• _Document excerpt_
## Begin
Dei'ah veDibur - Information & Insight
  

A Window into the Charedi World

1 Adar II 5760 - March 8, 2000 | Mordecai Plaut, director Published Weekly
NEWS

OPINION
& COMMENT

HOME
& FAMILY

IN-DEPTH
FEATURES

VAAD HORABBONIM HAOLAMI LEINYONEI GIYUR

TOPICS IN THE NEWS

HOMEPAGE

 

Sponsored by
Shema Yisrael Torah Network
Shema Yisrael Torah Network

Produced and housed by
Jencom

News
Eichmann's Diaries: The Apology of an Arch-Murderer

by M. Chevroni

The offices of the State Archive are generally quiet: a lot of red tape and very little action. That's the way it was -- until last February 29 when suddenly, with a big bang, the office came alive. Telephones began to ring and the web site was flooded with requests from all over the world.

The diaries of the arch-murderer had become a bestseller. From the moment the diaries of Eichmann yimach shemo were made available to whoever asked to see them, people from around the world as well as Israel have been streaming to those modest headquarters: just to glimpse the diary of that gray, short and very unimpressive-looking man who was one of the cruelest monsters humanity has ever known.

Nazi criminal Adolph Eichmann was executed in Israel almost 40 years ago. The only formal execution the State ever performed. During his trial and prison stay, he wrote diaries which were only recently released and are being distributed at no cost to whoever wants them, simply because of the legal problem liable to arise over the arch-murderer's inheritance.

Eichmann wrote 670 pages in his small handwriting. The State Archive reports that there have been many requests for copies. A copy can be gotten over the Internet. A disc can be gotten for free, if one takes the trouble to go all the way to the Archive's office in Jerusalem's Talpiot neighborhood.
## End
• _The request_
Your answer is an exact quotation from the document excerpt: it starts at "The offices of" and ends at "has ever known.".

• _Data segment_
## Begin
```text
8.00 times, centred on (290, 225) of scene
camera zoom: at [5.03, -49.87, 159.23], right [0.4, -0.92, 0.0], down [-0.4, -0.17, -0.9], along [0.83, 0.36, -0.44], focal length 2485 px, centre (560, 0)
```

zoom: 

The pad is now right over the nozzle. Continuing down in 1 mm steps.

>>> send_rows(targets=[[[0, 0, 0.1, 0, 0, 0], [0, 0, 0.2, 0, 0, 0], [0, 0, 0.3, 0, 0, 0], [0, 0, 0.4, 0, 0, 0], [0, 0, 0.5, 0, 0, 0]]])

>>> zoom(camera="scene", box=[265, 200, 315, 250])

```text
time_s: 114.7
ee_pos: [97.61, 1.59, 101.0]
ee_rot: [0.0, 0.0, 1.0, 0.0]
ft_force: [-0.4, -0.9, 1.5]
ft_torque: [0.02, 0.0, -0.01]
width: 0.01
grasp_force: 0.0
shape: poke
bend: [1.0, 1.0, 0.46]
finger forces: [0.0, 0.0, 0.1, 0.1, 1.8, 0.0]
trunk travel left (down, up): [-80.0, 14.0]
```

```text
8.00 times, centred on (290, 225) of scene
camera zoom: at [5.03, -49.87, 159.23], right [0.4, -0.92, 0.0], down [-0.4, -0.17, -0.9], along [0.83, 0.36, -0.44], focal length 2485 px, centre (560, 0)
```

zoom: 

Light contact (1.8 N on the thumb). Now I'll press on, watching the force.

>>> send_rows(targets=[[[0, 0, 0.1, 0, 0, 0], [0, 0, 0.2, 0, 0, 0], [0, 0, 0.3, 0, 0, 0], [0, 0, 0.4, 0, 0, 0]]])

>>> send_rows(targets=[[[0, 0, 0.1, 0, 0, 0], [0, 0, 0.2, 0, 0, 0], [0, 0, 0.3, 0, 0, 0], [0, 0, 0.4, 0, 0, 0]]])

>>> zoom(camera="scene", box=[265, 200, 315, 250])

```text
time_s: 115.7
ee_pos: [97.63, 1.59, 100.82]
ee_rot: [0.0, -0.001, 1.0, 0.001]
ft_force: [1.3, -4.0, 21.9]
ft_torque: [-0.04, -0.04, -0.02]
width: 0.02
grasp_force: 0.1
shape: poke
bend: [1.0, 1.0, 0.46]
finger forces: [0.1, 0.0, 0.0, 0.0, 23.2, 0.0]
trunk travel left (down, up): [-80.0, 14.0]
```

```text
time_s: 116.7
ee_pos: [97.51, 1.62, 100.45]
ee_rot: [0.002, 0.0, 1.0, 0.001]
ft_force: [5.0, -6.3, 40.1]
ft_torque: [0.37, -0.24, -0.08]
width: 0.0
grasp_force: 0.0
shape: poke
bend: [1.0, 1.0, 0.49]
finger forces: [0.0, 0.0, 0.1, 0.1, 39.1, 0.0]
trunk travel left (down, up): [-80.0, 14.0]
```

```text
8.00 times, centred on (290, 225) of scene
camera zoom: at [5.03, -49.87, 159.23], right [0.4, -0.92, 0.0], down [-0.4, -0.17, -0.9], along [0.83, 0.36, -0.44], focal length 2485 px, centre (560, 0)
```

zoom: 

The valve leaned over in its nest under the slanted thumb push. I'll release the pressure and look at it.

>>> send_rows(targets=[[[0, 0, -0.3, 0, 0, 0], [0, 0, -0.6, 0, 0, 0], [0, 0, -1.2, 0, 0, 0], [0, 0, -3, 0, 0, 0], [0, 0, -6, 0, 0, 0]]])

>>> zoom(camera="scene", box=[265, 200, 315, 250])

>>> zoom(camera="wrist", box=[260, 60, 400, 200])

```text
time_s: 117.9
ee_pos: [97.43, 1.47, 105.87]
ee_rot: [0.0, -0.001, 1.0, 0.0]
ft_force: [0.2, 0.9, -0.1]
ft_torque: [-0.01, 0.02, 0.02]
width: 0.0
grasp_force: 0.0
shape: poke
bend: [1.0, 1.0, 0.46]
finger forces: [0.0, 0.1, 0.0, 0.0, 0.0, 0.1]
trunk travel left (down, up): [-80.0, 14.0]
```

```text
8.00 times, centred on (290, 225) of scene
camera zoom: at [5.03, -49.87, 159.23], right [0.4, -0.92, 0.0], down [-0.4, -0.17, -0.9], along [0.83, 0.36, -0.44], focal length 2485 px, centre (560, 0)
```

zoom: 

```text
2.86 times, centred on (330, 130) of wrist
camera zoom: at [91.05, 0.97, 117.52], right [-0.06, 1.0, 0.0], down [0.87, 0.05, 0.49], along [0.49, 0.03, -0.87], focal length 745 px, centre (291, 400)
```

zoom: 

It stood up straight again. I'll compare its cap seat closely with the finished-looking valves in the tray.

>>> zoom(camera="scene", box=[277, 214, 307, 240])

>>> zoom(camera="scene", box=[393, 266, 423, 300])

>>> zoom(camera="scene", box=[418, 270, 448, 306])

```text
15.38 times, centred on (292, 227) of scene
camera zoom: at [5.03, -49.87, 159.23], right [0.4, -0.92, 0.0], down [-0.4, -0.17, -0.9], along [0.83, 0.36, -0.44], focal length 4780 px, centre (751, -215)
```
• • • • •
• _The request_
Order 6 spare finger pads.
## End
• _Task output_
The offices of the State Archive are generally quiet: a lot of red tape and very little action. That's the way it was -- until last February 29 when suddenly, with a big bang, the office came alive. Telephones began to ring and the web site was flooded with requests from all over the world.

The diaries of the arch-murderer had become a bestseller. From the moment the diaries of Eichmann yimach shemo were made available to whoever asked to see them, people from around the world as well as Israel have been streaming to those modest headquarters: just to glimpse the diary of that gray, short and very unimpressive-looking man who was one of the cruelest monsters humanity has ever known.